Alla mente che pensa fa eco il cuore che, al pari di quello del Salmista, canta il suo poema
(Sal 45,2), mentre la lingua si scioglie come la penna di uno scriba veloce (Sal 45,2). Ma fra tutte le parole che ho udito, le più affascinanti sono quelle del Padre nostro e dell’Ave Maria! Non è un caso, del resto. Le prime sono uscite dalla bocca di Gesù e sono forti come la tempra dell’uomo, ripiegato dal suo quotidiano lavoro. Le altre sono state pronunciate dall’arcangelo Gabriele e sono soavi come lo può essere solamente una carezza portata al mondo da un angelo.

Entrambe queste preghiere ci sono state date da Dio, che nella Sua somma sapienza attinge da un capo all’altro con fortezza e tutto dispone in soave armonia. Con il Padre nostro l’uomo ha fatto un passo determinante nella storia. Infatti, dagli ammonimenti dei profeti presenti nell’Antico Testamento al Nuovo Testamento, Gesù ha indicato all’umanità la bontà misericordiosa del Padre, per cui, a buon ragione, possiamo affermare che il timore vissuto per secoli è stato impregnato dall’Amore dell’Eternità. Invece, l’Ave Maria si può considerare una vera e propria sinfonia ripetuta alla Madonna che ogni buon cristiano dovrebbe innalzare.

La preghiera si tuffa nella contemplazione dei misteri di Dio, l’anima si eleva all’infinito; mentre, se la preghiera si fa supplica vocale, essa domanda a Dio i bisogni spirituali e materiali. Ma la verità sta solo nel saper abbandonare tutta la nostra volontà al divino volere, per lasciare a Dio la scelta di concedere le grazie che necessitiamo.

Facendo attenzione nel pronunciare le parole dell’Ave Maria, immediatamente s’imprime nello sguardo della nostra menti il fine supremo e ci accorgiamo come il nostro cuore si commuove. Dinanzi al mistero dell’Incarnazione del Verbo comprendiamo pienamente il fine principale della nostra vita: la salvezza dell’anima. Allora ci viene facile capire che per avere la salute non basta vivere, ma occorre vivere nel modo giusto, per noi questo significa vivere secondo virtù e tutte le cose temporali devono essere concepite come mezzi di virtù e non come semplici occasioni di sussistenza. È questo quello che ci insegna il miracolo fatto da Cristo alle nozze di Cana, dove viene a mancare il vino: gli sposi si vergognano, i commensali si agitano, mentre Maria interpreta i desideri di questi angosciati. È questo il primo prodigio operato da Gesù ed è un miracolo compiuto per intercessione della Madre.

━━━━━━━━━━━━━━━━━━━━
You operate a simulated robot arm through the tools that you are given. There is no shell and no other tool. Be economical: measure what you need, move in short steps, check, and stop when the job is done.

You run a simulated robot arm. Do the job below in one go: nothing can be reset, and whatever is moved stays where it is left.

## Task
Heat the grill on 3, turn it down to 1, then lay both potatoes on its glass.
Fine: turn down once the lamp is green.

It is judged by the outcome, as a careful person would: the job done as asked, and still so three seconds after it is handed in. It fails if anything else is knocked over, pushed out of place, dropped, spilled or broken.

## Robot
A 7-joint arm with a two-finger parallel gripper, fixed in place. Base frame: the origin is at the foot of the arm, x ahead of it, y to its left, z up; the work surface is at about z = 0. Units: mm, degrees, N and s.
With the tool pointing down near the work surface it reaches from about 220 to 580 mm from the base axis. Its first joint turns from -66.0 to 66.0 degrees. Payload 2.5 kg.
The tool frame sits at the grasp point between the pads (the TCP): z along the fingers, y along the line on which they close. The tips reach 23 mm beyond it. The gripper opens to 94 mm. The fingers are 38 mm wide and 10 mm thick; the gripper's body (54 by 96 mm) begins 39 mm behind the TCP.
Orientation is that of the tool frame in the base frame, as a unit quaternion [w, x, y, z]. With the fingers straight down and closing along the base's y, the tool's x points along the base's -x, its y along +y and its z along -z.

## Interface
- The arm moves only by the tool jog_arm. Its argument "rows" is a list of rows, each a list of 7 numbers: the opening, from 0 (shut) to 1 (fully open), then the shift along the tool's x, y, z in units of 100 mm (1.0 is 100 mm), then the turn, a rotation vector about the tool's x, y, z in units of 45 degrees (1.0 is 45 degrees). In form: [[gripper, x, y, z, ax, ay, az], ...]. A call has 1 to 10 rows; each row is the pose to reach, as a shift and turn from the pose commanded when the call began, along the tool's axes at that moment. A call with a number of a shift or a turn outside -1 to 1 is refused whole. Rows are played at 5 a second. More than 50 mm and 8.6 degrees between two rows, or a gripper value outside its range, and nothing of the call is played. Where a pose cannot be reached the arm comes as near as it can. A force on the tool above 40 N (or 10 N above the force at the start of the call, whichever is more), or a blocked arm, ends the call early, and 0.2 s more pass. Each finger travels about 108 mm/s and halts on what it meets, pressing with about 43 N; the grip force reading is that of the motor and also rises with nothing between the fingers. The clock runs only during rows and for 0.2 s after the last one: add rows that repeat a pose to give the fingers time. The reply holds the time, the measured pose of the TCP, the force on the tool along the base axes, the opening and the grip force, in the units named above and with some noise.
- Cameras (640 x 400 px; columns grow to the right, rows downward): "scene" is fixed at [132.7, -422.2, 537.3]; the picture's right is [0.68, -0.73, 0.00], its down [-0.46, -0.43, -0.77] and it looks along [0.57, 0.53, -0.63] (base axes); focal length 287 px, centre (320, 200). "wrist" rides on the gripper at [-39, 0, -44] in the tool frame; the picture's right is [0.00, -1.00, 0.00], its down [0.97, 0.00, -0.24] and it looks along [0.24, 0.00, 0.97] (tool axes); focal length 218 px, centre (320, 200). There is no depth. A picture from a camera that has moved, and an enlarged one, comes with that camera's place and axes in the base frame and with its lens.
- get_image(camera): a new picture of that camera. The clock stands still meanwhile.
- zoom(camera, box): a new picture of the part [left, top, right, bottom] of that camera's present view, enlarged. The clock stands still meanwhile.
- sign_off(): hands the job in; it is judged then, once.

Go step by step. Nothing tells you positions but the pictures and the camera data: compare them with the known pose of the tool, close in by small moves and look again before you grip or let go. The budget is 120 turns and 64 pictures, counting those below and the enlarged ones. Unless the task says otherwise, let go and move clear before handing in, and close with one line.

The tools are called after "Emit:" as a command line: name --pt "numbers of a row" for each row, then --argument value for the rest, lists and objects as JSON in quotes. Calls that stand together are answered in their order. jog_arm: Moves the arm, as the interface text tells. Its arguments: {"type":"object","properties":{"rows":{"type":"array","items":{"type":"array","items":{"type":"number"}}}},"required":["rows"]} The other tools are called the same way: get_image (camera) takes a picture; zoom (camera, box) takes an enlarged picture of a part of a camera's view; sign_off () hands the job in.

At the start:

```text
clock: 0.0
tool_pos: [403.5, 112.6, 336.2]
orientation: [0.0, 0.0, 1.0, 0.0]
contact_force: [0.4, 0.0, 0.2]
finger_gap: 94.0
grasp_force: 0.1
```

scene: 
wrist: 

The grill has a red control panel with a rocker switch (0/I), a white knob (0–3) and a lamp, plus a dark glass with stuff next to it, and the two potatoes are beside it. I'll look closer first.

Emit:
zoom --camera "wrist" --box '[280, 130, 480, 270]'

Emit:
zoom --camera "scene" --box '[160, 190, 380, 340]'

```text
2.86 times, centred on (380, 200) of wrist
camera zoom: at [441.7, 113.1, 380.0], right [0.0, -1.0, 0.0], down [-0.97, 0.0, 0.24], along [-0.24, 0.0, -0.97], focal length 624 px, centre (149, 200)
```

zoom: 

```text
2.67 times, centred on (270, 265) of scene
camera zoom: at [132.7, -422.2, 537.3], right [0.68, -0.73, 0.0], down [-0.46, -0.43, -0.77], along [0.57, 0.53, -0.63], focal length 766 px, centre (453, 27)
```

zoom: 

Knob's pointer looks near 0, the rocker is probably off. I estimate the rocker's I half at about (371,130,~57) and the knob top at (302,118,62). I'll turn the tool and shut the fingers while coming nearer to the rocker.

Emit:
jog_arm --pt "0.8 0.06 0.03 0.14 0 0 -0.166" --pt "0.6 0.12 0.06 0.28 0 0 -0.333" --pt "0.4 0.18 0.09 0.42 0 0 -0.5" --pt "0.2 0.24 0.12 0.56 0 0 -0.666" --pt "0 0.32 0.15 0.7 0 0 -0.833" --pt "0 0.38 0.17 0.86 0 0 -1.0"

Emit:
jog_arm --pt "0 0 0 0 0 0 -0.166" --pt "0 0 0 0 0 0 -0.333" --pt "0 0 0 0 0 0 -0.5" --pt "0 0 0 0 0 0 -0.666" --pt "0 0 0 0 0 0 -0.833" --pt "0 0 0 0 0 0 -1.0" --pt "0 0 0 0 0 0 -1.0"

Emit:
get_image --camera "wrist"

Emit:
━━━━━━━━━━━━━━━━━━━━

Questo episodio ci deve rassicurare che la Madonna è sempre presente nei bisogni quotidiani di cui necessita la vita di ogni suo figlio, ma ancor di più nei bisogni dell’eternità, perché la salvezza dell’anima è quanto vi è di più principale e necessario fra le cose che possiamo conseguire.

Per questo motivo la B. V. Maria ha promesso, per chi recita il Santo Rosario, la salvezza dell’anima. Il frutto del Suo pregare per noi, come si chiede nell’Ave Maria, scende su di noi: sui giusti come sui peccatori; nei primi perché siano fortificati nel bene e possano risplendere in modo eccelso nella virtù, nei secondi affinché si convertano. Preghiamo! Così, mentre dalla terra salgono al cielo le nostre ferventi preghiere, dal cielo scendano sulla terra le celesti benedizioni.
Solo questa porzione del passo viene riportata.